The picturesque Shropshire market town of Bridgnorth has much of interest to the real ale tourist, including two microbreweries and no less than six entries in the 2014 Good Beer Guide.
The River Severn runs through the town separating High Town from Low Town which can be accessed by the town’s unique funicular Cliff Railway for the princely sum of £1.10 return. Over the course of our week’s stay, we had the opportunity to visit the best of the pubs in the High Town and visit many other local tourist attractions including RAF Cosford, West Midlands Safari Park, the ‘as featured on BBC2’ Victorian Farm at Acton Scott and the nearby towns of Shrewsbury and Much Wenlock.
Having arrived late on Friday afternoon, we took a short walk into town to eat and made the splendidly named the Jewel of the Severn our port of call. Handily placed on Bridgnorth’s High Street, the pub offers the usual Wetherspoon’s experience although we did manage to catch the penultimate day of the Spring Beer Festival. I ordered a pint of Bateman’s Springtime Oatmeal Biscuit Beer (3.6%) and a Norwegian Brown Ale, Nogne 0 (4.5%) which was brewed for the festival at Bateman’s Wainfleet brewery by a Norwegian brewer. Pity I left by vouchers at home!
On Saturday, after returning from the obligatory point-to-point meeting at nearby Bitterley, I ventured into town to visit more of Bridgnorth’s pubs. Situated at the bottom end of the steep and delightfully old fashioned, Cartway, the Black Boy is now the last of over twenty pubs that stood on what once was the only route linking the High and Low towns. Signs around the town explained that the pub had only opened the previous night after a refurbishment and on tonight’s evidence, with no less than ten ales on offer, this pub is surely a shoo-in for the GBG 2015. After a pint of Mild (3.2%) from Hobson’s of Cleobury Mortimer, I headed back into town. Next up was Friars on St Mary’s Street, just off the main drag, a lively, narrow bar in which a band were sound-checking at the far end. The first of the five or so ales on the bar to catch my eye was Sheffield’s own Kelham Island Pale Rider but being on my holidays, I plumped instead for Hobson’s Best (3.8%).
After this, I made the short walk along High Street to the Bear where veteran blues quartet, The Salopian Dudes were becoming irked by the presence of a somewhat worse-for-wear lady, intent on interrupting their interpretations of Muddy Waters and BB King standards. After witnessing her increasingly outrageous antics over a pint of Salopian Shropshire Gold (3.8%), I headed back to our guest house via the GBG-listed, King’s Head on Whitburn Street. This 16th century coaching inn is very much a place to enjoy a meal although it does have a comfortable bar area in which to sample real ales such as King’s Escape (4.2%), a blonde beer from the town’s Bridgnorth Brewing Company.
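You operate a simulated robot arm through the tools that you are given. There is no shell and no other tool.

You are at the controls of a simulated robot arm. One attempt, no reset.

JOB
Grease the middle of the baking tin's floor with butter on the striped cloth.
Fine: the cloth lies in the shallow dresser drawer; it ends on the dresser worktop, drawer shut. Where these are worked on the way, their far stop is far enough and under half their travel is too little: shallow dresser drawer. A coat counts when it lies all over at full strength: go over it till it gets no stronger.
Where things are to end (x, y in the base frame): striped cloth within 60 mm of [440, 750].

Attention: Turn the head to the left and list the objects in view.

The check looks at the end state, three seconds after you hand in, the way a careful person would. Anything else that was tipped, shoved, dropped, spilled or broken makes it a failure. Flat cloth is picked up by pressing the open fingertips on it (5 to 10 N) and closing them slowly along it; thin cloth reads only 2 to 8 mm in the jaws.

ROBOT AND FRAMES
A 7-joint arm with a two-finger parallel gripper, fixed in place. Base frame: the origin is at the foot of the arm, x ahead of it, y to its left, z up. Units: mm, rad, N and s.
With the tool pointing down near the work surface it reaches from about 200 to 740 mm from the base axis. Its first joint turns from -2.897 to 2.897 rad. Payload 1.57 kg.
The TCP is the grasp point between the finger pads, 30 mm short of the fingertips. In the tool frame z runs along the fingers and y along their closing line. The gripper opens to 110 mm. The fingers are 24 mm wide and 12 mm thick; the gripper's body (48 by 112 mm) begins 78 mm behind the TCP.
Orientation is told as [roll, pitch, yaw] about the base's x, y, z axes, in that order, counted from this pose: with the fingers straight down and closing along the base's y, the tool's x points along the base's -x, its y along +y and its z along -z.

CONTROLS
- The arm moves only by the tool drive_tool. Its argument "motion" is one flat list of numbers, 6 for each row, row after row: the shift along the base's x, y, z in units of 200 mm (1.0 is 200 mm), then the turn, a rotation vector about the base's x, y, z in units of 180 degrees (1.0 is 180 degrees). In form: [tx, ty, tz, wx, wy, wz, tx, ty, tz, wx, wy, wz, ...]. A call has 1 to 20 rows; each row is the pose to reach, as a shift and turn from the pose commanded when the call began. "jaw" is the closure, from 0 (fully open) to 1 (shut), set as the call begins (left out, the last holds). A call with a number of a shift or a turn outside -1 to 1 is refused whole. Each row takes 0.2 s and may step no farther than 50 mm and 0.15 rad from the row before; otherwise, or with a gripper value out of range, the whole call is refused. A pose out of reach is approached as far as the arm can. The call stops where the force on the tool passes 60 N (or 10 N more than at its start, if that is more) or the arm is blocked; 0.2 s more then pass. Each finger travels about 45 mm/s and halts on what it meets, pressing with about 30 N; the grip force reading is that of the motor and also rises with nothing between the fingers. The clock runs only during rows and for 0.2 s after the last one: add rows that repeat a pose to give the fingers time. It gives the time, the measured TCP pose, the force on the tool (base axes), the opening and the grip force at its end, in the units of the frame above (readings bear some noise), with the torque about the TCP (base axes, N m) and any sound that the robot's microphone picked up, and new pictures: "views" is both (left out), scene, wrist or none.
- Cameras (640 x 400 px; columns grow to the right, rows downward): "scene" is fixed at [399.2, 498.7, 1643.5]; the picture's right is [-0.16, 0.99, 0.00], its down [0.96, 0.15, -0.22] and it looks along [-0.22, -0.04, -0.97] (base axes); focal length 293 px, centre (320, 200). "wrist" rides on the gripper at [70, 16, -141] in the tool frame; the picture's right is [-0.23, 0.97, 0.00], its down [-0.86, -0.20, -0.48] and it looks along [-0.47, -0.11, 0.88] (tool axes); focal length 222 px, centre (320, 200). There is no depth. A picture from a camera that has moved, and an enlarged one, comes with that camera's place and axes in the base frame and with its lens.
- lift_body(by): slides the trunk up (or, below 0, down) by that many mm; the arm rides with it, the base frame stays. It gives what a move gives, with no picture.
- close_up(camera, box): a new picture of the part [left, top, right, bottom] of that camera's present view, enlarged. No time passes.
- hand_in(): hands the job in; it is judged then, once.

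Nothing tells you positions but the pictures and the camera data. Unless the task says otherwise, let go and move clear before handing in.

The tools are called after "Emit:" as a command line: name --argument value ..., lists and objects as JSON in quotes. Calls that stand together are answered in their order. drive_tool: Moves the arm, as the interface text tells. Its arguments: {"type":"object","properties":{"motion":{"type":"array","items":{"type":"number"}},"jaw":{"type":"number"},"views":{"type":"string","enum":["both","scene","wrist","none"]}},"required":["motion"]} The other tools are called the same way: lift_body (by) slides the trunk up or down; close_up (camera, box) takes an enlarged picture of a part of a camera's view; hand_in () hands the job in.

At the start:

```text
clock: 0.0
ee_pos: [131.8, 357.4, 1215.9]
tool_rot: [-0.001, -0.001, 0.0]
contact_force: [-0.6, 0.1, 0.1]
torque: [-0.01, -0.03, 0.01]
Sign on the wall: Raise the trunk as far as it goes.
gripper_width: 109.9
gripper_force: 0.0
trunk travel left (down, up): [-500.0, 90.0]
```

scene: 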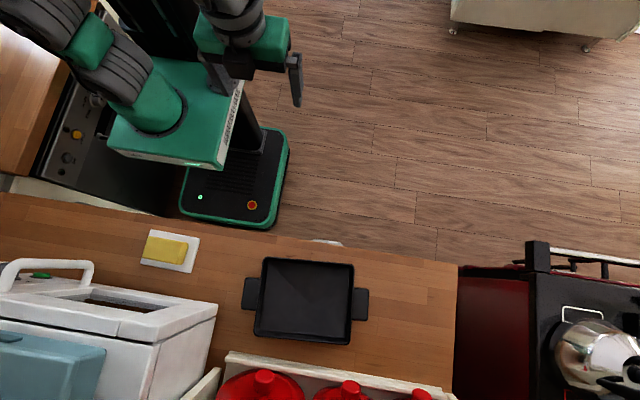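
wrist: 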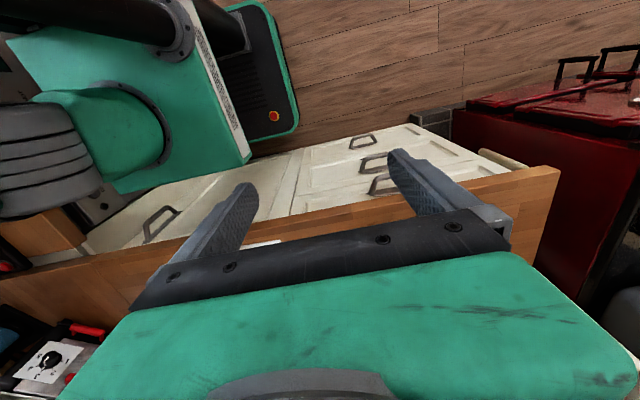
Another strong contender for best pub in the town must surely be the Railwayman’s Arms at the town’s Severn Valley Railway Station at which you can catch a steam train to Bewdley and Kidderminster which are an hour or so away. The quality of the beer here was excellent and the pub was doing good business when we visited on Wednesday evening. Eight real ales (including Abbeydale Moonshine) and two Jack Ratt ciders were available from which I chose Hobson’s Town Crier (4.5%).
On our final night in Bridgnorth, we visited the remaining GBG-listed pubs in the High Town, beginning with the Golden Lion on High Street, a traditional two-roomed former Mitchell & Butler’s outlet. Pale Rider was once again available on the bar along with beers from Hobson’s, Wye Valley and the Three Tuns brewery in nearby Bishop’s Castle. The chosen beer here was XXX Pale (4.3%) from Three Tuns. After calling briefly at Banks-owned Shakespeare, we moved quickly along on West Castle Street, to the Old Castle, a popular all-rounder serving bar food, with a games room at the rear and a friendly bar area serving four real ales including Hobson’s (them again!) Town Crier (4.5%). The final pub of the night, and indeed the week was the White Lion, just along from the Castle and home to the Hop and Stagger brewery. Needless to say, Hop and Stagger beer was available in the form of Tangerine Dream (3.8%).
We really enjoyed our time in Bridgnorth. From a pubs and beer perspective, I can’t recall many towns of it’s size with quite so many good pubs serving real ale. And at just over two hour’s drive from Sheffield, Bridgnorth is well worth seeking out.